▶ **Extracted text**
= = = = = = =
Richards was also a man of dauntless physical spirit, a climber of the highest Alpine peaks (and the near-highest Himalayan ones), a tireless walker even in his eighties. His wife, Dorothea, a notable mountaineer, climbed with him even after an automobile accident left her lame, even after a hip-replacement operation limited her to easy hills. Together they made a striking couple, who stood out in any room.

I first noticed them when, as a college student in Boston, I went to poetry readings at Harvard. They were a constant in almost every audience, and I wondered who they were: the “old man” (as I then thought him, though he was only sixty) with the resonant and courteous voice, his wife with old-fashioned plaits pinned into circles at her ears. When I arrived at Harvard a few years later, I audited Richards’s undergraduate course in poetry, and continued to note his steady attendance at poetry readings (where professors of English were rarely to be seen). Richards—in one of the many anomalies attending his life—was not a member of the department of English, but rather was a university professor based in the Harvard Graduate School of Education.

At the time I did not know anything about Richards—who he was, where he came from, what he was doing in the School of Education. What I did know was that I had at last found a teacher who (as I then put it to myself) “taught poetry.” My other teachers rarely talked in detail about poems they had assigned: they talked about history, or politics, or theology, or literary movements, or archetypes—but not about those radiant and annihilating complexes of words that seemed to me to be crying out for attention, so inexplicable was their power and so compelling their effect.

In Richards’s classes, the poem got its due. It was read aloud, all of it, in a voice that was eloquent, musical, and capable of great range in pitch; at the same time the voice avoided any hint of declamation or the histrionic. The voice had absolutely nothing in common with the voice of an actor reading poetry—“projecting,” “dramatizing,” “reaching the audience.” Nor was it toneless, shy, or academically detached. The voice did not read the words—Shelley’s words, Shakespeare’s words—as the words of an historical other—“Shelley,” that is, or “Shakespeare.” Instead, it treated poetry as a score for utterance—as a lieder singer treats a lied. The voice we heard uttered its own words. It said (through its medium Richards),

Who are these coming to the sacri- fice?
= = = = = = =
▶ **Extracted records**
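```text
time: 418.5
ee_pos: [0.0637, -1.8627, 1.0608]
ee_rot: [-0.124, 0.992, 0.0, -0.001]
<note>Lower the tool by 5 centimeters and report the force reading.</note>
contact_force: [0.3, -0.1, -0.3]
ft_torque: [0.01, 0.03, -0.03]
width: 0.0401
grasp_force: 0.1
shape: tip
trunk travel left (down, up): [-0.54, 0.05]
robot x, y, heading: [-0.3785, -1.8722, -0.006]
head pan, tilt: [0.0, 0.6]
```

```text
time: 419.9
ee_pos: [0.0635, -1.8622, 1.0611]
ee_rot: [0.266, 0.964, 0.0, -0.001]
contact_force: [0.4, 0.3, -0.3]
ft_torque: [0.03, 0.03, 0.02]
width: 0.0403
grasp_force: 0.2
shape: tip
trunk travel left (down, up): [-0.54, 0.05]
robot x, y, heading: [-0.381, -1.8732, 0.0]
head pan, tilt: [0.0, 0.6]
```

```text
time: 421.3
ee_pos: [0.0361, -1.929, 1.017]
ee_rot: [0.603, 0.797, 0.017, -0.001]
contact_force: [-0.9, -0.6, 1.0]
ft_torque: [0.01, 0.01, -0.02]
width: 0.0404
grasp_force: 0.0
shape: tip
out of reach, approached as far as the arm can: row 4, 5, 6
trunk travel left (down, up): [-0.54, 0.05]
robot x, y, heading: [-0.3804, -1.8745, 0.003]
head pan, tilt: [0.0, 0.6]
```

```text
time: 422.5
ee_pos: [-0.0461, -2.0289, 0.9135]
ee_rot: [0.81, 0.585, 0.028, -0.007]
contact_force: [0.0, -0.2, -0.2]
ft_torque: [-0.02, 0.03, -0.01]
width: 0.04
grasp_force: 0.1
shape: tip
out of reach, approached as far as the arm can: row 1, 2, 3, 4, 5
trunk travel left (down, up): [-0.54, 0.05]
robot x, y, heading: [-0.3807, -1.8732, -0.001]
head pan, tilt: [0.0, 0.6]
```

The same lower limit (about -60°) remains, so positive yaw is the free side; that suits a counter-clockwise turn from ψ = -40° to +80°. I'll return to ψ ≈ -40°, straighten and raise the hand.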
= = = = = = =
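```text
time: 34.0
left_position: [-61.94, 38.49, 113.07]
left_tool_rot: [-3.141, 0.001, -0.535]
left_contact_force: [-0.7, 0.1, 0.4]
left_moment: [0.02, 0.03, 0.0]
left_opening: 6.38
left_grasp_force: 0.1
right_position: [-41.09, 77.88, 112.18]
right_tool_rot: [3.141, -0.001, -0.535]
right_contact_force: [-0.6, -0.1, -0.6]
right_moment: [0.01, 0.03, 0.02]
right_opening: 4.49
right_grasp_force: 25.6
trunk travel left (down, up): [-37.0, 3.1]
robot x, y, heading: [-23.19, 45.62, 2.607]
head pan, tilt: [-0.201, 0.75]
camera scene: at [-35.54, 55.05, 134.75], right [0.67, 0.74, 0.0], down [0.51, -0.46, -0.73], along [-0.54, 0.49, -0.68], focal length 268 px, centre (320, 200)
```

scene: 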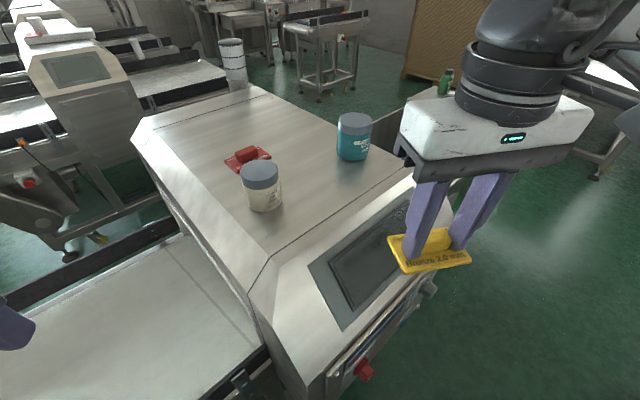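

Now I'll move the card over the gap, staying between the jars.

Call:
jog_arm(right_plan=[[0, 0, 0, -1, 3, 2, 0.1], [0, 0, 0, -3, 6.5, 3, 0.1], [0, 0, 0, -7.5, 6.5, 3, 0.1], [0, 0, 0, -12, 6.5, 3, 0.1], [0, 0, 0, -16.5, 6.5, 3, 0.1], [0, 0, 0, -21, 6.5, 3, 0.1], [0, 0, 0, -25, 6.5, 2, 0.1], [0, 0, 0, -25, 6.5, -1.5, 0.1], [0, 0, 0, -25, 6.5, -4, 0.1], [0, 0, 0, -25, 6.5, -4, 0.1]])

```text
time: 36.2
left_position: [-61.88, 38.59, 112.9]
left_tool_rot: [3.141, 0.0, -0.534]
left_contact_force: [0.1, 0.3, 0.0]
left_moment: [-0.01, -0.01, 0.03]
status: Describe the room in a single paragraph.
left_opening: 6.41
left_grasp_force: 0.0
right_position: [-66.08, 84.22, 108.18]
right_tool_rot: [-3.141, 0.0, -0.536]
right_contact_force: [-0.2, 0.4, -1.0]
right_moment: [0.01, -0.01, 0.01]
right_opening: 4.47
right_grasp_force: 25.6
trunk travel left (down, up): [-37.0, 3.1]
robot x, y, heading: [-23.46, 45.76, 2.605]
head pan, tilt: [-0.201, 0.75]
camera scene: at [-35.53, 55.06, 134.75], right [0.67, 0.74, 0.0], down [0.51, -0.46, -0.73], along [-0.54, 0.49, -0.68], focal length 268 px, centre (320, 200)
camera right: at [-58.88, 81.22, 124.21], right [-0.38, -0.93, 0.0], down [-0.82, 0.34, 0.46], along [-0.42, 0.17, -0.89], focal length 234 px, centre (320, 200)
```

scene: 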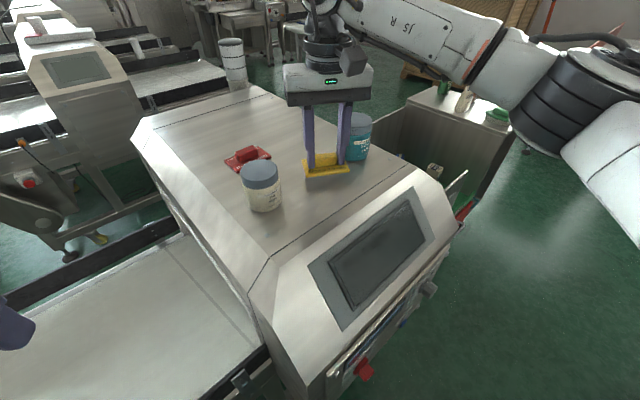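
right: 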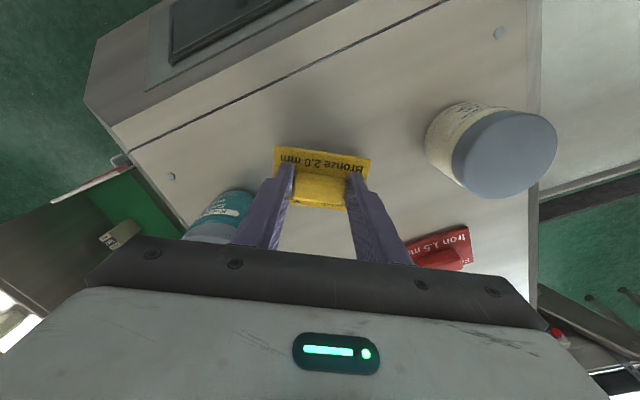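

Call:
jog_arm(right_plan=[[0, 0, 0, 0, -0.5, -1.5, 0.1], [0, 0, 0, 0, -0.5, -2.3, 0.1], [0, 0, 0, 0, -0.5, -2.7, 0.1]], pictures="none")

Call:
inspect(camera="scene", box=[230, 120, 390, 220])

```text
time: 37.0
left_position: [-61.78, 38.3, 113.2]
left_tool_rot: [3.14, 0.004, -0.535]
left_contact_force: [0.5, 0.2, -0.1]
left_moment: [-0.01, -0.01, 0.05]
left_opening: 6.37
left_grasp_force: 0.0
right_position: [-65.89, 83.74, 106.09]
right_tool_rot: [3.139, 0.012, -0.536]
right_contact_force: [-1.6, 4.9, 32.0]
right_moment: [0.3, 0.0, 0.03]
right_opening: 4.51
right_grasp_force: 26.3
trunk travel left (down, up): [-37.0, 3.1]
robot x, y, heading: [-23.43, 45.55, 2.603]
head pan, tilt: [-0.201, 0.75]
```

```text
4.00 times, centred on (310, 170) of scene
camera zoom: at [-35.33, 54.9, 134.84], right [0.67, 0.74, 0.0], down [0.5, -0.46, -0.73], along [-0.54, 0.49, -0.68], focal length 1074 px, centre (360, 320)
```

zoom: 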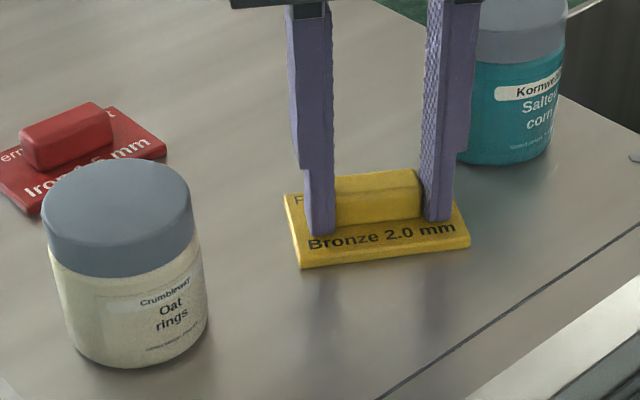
= = = = = = =
▶ **Exercise directions**
Extract from the extracted text the words running from "At the time" to "compelling their effect.".

▶ **Solved exercise**
At the time I did not know anything about Richards—who he was, where he came from, what he was doing in the School of Education. What I did know was that I had at last found a teacher who (as I then put it to myself) “taught poetry.” My other teachers rarely talked in detail about poems they had assigned: they talked about history, or politics, or theology, or literary movements, or archetypes—but not about those radiant and annihilating complexes of words that seemed to me to be crying out for attention, so inexplicable was their power and so compelling their effect.